Through childhood, Heathcliff is treated most harshly by
Hindley, who feels threatened by the affection and attention given to
Heathcliff by his father, Earnshaw. At one point, Hindley directly refers to
Heathcliff as a dog, threatening him with an iron weight and crying “Off, dog!”
(39). Another time, Hindley knocked Heathcliff to the ground, and in order to
regain composure prior to entering the home again, Heathcliff chose to sit down
on a bundle of hay to collect himself, acting like a barn animal. Despite
Hindley’s blows, Heathcliff still had the affections of Earnshaw and Catherine,
until the death of the former.
Heathcliff’s bodily position as Earnshaw is dying shows his dog-like characteristics. Heathcliff, Catherine, and Earnshaw are together: “Miss Cathy has been sick, and that made her still; she leant against her father’s knee, and Heathcliff was lying on the floor with his head in her lap” (43). This is the last instance where Heathcliff acts as a domesticated dog, peacefully lying down with the only ones who show him any respect. As Terry Eagleton notes in Myths of Power, “Earnshaw pets and favours [Heathcliff], and in doing so creates fresh inequalities in the family hierarchy which becomes the source of Hindley’s hatred” (103).
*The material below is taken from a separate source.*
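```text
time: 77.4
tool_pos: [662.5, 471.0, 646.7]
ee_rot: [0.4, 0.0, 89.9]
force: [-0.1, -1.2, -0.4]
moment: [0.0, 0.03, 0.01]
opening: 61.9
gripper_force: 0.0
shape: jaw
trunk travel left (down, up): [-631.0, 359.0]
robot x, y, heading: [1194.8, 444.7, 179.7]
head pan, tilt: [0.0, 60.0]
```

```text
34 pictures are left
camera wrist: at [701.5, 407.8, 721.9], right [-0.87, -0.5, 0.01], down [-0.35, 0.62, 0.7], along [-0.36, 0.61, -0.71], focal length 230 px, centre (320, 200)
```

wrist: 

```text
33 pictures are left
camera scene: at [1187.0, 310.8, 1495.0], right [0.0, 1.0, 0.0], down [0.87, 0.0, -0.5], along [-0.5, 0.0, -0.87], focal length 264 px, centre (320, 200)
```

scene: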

Once Earnshaw dies, Heathcliff loses any
chance of fitting into the home. Since Hindley views Heathcliff as an
interloper, he never feels it necessary to respect him. What he does not care
to realize is the detrimental effect this will have as time goes on. Eagleton
writes, “Heathcliff disturbs the Heights because he is simply superfluous…The
21 superfluity he embodies is that of a sheerly human demand for recognition;
but since there is no space for such…it proves destructive rather than
creative” (106). Hindley’s treatment of Heathcliff, stemming directly from
insecurity and selfishness, creates this monster of a character who simply
wanted to be recognized and seen as an equal.